### TASK OBJECTIVE:
Print the first line of the material below and each line after it, exactly as written, ending with the line that contains "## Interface".
## BEGIN INPUT
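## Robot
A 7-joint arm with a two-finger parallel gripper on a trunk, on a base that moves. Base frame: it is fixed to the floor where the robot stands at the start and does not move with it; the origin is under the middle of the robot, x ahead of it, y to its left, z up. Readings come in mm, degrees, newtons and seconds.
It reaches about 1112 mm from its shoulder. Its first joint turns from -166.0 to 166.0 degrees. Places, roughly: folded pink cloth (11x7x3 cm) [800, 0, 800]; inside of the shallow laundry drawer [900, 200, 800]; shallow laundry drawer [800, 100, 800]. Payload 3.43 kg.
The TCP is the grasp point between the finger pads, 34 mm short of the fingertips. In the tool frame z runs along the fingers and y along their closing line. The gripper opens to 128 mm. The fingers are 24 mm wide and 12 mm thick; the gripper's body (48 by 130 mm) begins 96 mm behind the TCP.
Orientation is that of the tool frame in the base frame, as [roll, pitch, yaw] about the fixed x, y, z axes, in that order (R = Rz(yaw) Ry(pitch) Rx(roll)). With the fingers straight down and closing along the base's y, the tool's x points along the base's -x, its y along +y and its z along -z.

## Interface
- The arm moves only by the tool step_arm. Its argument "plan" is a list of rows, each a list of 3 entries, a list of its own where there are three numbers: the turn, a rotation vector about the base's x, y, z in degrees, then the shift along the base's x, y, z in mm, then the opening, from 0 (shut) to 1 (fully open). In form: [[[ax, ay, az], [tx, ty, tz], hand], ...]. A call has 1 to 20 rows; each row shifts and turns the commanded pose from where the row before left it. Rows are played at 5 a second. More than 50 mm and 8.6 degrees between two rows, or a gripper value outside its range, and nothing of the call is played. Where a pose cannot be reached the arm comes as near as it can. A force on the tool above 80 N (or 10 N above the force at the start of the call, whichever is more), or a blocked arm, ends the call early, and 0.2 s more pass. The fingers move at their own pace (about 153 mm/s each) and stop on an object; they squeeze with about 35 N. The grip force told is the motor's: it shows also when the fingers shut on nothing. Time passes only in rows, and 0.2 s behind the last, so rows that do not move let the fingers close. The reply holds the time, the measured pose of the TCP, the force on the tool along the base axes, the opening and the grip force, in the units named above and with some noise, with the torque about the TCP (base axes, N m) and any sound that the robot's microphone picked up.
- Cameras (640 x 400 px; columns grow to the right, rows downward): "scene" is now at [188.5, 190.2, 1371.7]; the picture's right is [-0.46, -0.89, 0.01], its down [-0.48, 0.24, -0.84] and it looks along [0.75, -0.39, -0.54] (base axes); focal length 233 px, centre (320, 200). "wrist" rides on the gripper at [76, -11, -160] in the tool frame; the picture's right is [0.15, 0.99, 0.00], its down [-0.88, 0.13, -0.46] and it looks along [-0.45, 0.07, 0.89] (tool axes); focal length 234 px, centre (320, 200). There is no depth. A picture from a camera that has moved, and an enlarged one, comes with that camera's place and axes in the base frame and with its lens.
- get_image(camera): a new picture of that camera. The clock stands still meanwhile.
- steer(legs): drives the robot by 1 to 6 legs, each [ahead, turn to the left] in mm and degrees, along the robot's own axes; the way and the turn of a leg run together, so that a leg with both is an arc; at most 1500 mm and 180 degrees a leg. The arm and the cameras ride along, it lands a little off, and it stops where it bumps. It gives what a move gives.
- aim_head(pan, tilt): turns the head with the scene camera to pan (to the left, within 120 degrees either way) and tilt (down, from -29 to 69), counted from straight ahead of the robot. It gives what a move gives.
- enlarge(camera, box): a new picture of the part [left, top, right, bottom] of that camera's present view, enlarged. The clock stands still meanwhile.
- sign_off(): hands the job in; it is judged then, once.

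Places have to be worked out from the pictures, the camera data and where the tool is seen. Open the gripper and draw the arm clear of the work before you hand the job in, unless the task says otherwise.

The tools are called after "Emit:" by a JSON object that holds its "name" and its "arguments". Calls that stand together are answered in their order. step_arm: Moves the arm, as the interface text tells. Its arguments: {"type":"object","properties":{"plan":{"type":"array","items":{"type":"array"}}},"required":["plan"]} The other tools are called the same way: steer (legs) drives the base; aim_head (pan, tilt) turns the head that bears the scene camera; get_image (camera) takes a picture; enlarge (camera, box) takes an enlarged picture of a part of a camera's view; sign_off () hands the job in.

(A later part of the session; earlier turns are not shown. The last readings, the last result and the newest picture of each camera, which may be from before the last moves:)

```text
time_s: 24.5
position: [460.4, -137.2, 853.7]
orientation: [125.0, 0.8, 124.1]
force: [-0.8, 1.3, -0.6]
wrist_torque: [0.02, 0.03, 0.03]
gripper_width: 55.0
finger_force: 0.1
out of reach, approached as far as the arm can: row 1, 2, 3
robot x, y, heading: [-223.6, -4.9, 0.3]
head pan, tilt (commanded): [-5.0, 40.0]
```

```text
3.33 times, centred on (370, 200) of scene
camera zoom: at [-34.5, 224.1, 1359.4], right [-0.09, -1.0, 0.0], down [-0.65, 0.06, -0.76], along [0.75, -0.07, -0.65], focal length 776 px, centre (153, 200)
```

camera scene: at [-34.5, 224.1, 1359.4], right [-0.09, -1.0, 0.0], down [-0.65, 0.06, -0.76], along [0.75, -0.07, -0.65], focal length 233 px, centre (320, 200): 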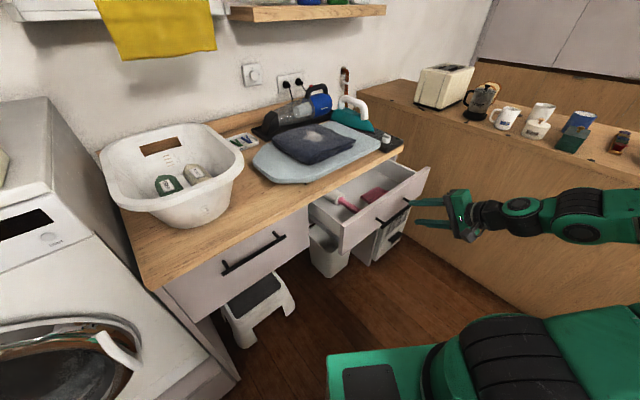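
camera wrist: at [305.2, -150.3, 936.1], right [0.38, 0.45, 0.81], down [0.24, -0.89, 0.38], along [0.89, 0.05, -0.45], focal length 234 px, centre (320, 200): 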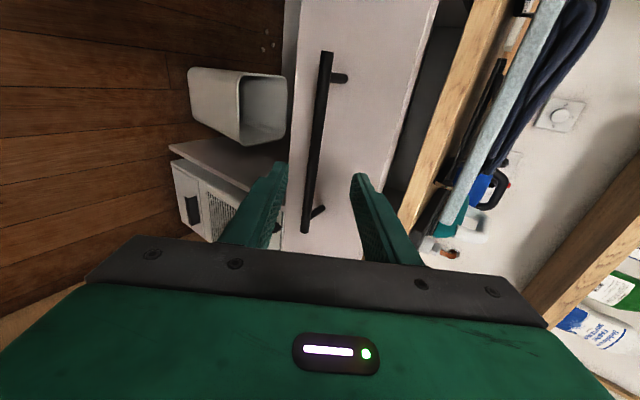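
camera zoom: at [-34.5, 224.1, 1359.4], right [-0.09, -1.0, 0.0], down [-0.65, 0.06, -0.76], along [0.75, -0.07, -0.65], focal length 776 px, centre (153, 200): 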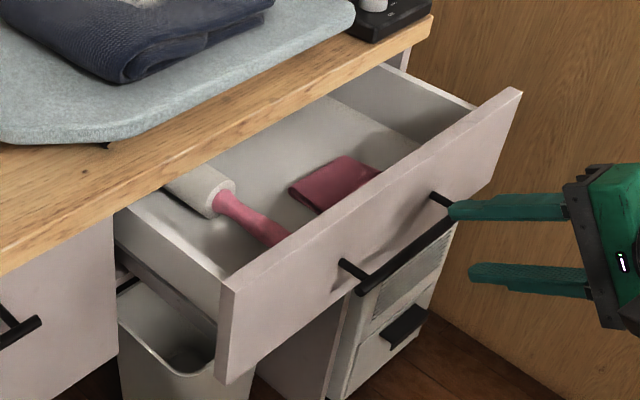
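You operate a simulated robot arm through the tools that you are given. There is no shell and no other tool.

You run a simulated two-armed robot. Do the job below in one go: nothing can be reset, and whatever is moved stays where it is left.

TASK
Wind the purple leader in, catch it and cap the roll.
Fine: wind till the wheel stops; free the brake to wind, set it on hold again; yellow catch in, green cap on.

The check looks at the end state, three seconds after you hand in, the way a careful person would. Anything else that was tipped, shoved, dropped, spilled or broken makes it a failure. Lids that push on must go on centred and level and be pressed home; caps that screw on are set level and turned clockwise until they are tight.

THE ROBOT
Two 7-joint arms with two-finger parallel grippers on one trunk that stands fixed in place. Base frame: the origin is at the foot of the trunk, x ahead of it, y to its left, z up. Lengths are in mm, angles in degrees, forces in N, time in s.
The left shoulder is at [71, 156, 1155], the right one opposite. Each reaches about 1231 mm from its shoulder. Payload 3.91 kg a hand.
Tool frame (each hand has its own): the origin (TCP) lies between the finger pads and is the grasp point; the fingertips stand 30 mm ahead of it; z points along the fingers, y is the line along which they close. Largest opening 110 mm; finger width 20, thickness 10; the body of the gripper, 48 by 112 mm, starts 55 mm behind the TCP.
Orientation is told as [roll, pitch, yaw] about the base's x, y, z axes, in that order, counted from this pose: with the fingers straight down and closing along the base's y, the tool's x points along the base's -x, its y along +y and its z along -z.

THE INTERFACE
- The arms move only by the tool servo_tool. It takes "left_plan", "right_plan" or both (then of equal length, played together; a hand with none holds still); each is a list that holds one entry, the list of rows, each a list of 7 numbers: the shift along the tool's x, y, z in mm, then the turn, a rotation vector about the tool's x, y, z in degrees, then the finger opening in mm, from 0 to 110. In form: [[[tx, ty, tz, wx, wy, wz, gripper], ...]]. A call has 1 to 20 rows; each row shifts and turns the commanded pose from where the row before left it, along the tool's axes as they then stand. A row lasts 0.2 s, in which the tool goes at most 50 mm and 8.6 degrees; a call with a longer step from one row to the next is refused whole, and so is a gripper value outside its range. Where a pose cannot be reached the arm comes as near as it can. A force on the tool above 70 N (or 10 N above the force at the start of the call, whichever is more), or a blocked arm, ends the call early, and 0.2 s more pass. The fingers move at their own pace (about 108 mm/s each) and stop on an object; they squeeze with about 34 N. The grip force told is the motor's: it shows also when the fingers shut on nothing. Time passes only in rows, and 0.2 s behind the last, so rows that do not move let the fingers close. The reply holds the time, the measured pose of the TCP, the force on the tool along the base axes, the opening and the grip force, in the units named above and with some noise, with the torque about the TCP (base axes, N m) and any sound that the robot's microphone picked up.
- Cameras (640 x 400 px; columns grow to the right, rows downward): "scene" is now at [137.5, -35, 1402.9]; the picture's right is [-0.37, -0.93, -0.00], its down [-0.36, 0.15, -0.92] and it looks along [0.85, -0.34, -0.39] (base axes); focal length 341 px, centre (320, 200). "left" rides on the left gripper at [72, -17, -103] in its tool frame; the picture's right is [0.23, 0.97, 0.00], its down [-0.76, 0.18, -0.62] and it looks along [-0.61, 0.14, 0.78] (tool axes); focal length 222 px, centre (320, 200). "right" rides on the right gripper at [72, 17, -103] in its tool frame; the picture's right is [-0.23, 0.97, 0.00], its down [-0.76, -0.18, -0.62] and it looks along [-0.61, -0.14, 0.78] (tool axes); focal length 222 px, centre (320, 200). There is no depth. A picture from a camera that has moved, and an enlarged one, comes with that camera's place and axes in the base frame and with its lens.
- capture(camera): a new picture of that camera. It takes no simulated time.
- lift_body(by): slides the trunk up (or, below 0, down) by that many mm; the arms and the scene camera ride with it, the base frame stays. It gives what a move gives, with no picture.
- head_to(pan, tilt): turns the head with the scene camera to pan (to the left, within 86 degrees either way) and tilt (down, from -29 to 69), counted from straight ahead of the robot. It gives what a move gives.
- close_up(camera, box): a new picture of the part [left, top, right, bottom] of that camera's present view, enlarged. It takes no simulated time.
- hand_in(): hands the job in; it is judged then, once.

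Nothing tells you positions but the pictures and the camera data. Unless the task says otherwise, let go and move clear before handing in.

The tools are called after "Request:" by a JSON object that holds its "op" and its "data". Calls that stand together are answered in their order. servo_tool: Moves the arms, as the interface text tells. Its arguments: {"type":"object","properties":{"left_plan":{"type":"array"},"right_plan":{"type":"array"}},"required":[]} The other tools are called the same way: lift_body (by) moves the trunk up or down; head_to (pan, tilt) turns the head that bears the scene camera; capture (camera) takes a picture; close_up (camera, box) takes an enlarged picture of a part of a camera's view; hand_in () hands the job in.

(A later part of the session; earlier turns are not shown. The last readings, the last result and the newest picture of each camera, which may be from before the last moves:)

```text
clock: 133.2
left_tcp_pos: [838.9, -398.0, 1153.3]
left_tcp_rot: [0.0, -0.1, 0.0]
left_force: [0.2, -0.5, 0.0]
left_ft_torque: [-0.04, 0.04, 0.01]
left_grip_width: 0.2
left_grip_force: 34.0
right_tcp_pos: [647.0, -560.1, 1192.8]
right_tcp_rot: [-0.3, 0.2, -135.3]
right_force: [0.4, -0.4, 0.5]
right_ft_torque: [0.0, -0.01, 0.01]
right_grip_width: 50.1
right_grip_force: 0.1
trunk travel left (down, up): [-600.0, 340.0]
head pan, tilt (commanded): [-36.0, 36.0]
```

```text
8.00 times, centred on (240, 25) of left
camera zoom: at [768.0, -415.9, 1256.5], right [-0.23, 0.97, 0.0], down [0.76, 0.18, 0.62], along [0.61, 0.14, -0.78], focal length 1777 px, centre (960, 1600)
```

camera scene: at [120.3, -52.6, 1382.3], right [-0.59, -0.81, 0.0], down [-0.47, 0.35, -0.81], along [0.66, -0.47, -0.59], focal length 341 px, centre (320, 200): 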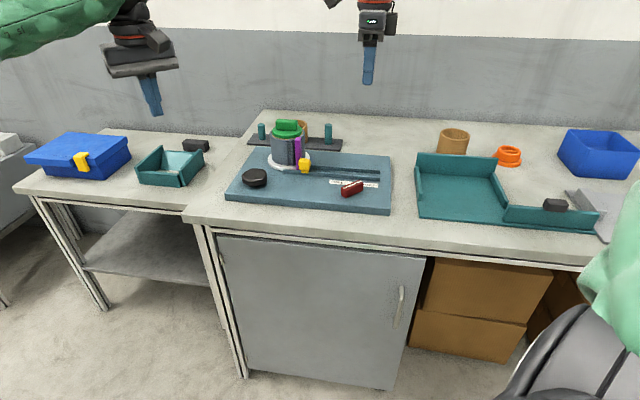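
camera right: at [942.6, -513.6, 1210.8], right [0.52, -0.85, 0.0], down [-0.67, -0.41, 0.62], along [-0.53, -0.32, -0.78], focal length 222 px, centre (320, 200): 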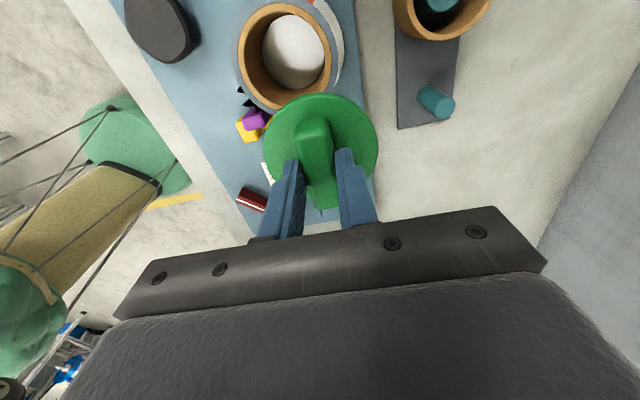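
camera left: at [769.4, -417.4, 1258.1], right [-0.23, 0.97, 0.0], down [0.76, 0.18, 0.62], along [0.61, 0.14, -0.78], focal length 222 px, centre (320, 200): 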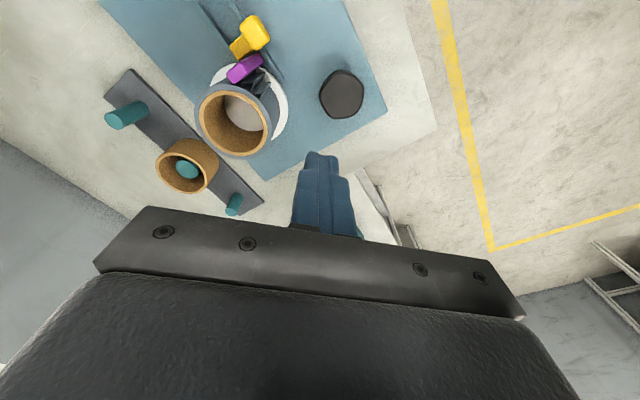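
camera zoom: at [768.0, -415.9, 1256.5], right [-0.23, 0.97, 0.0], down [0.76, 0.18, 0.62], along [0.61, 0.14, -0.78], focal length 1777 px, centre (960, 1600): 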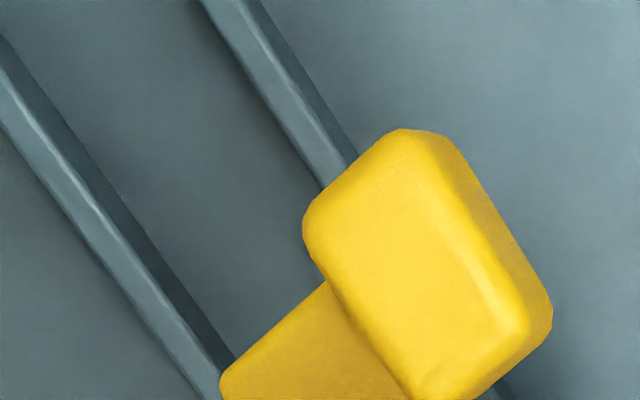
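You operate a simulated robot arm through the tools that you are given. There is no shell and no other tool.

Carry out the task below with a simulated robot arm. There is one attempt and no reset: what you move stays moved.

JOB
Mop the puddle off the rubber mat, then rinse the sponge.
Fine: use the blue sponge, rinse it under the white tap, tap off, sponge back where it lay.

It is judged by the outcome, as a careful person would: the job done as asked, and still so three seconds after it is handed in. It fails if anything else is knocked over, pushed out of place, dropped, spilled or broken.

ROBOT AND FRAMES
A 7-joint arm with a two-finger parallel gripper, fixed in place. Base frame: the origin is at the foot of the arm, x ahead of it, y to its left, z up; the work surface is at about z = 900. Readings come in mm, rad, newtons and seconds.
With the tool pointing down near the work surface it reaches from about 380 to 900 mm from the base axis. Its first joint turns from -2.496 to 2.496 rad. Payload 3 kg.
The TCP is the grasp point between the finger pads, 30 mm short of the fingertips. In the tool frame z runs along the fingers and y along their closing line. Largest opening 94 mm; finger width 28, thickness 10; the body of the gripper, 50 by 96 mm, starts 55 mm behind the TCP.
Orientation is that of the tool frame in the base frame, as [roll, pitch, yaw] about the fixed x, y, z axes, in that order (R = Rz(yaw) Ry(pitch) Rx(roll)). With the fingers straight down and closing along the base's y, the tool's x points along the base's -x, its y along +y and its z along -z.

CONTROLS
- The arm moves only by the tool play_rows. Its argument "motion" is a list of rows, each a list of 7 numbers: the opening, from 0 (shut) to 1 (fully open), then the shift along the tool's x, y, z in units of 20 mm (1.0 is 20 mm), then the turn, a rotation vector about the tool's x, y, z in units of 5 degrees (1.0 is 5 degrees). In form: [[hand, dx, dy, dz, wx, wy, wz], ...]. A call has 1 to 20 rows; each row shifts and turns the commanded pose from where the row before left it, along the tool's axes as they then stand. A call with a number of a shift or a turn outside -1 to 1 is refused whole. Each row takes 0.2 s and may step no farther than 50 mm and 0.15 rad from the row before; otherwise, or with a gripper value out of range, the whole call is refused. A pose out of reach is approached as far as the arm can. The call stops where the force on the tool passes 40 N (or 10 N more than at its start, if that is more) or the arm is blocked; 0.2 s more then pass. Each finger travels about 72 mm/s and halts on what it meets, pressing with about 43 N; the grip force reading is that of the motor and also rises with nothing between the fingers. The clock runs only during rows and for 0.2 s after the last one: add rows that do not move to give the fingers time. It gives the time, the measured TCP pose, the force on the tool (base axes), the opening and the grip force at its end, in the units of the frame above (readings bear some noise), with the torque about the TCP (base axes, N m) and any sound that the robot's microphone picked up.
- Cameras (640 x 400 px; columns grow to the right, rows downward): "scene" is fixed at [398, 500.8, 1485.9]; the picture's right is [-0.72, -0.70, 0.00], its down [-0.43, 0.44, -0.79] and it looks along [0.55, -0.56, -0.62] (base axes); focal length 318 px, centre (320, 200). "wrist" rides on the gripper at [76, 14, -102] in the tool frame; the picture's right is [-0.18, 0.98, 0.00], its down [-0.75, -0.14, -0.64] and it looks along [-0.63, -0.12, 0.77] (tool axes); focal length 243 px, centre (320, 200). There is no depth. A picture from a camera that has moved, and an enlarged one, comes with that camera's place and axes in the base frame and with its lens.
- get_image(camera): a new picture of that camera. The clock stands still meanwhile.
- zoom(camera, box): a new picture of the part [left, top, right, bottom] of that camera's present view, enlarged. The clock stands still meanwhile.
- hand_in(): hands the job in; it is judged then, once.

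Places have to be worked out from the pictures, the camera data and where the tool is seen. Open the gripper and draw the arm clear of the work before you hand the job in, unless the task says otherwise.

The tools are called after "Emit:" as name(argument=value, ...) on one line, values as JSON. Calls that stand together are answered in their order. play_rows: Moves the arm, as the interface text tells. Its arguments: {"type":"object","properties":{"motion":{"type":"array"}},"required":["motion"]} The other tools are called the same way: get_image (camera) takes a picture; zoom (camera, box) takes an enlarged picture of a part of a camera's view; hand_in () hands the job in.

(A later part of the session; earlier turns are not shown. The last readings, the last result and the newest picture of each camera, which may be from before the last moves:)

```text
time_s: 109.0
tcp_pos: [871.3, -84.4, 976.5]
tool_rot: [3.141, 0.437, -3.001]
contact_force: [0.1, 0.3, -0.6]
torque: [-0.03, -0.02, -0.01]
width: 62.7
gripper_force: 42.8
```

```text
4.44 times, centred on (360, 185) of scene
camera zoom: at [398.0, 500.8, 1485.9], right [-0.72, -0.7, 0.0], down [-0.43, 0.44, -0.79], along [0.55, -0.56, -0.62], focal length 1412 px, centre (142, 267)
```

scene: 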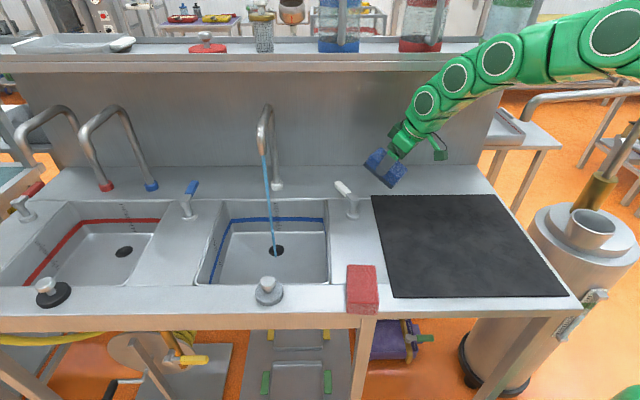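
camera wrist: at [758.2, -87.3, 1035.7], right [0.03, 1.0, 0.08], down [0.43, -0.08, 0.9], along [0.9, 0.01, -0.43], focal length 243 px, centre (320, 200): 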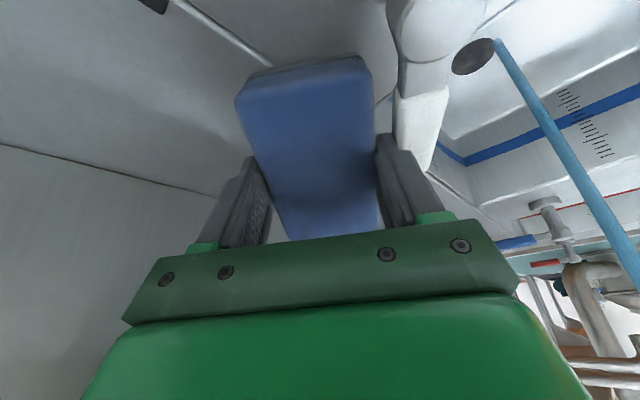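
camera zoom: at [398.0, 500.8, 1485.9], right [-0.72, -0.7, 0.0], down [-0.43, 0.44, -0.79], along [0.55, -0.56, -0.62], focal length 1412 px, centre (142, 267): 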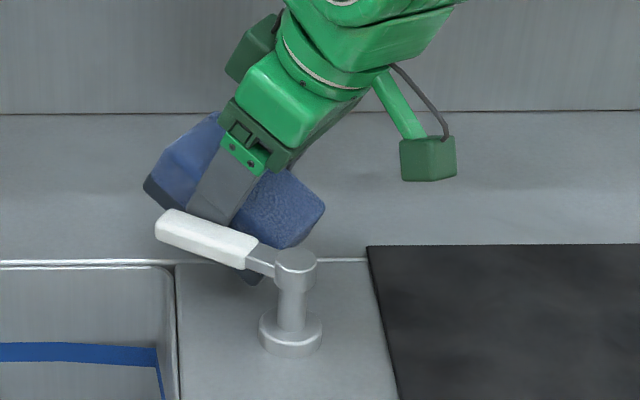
## END INPUT
### COMPLETE OUTPUT:
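## Robot
A 7-joint arm with a two-finger parallel gripper on a trunk, on a base that moves. Base frame: it is fixed to the floor where the robot stands at the start and does not move with it; the origin is under the middle of the robot, x ahead of it, y to its left, z up. Readings come in mm, degrees, newtons and seconds.
It reaches about 1112 mm from its shoulder. Its first joint turns from -166.0 to 166.0 degrees. Places, roughly: folded pink cloth (11x7x3 cm) [800, 0, 800]; inside of the shallow laundry drawer [900, 200, 800]; shallow laundry drawer [800, 100, 800]. Payload 3.43 kg.
The TCP is the grasp point between the finger pads, 34 mm short of the fingertips. In the tool frame z runs along the fingers and y along their closing line. The gripper opens to 128 mm. The fingers are 24 mm wide and 12 mm thick; the gripper's body (48 by 130 mm) begins 96 mm behind the TCP.
Orientation is that of the tool frame in the base frame, as [roll, pitch, yaw] about the fixed x, y, z axes, in that order (R = Rz(yaw) Ry(pitch) Rx(roll)). With the fingers straight down and closing along the base's y, the tool's x points along the base's -x, its y along +y and its z along -z.

## Interface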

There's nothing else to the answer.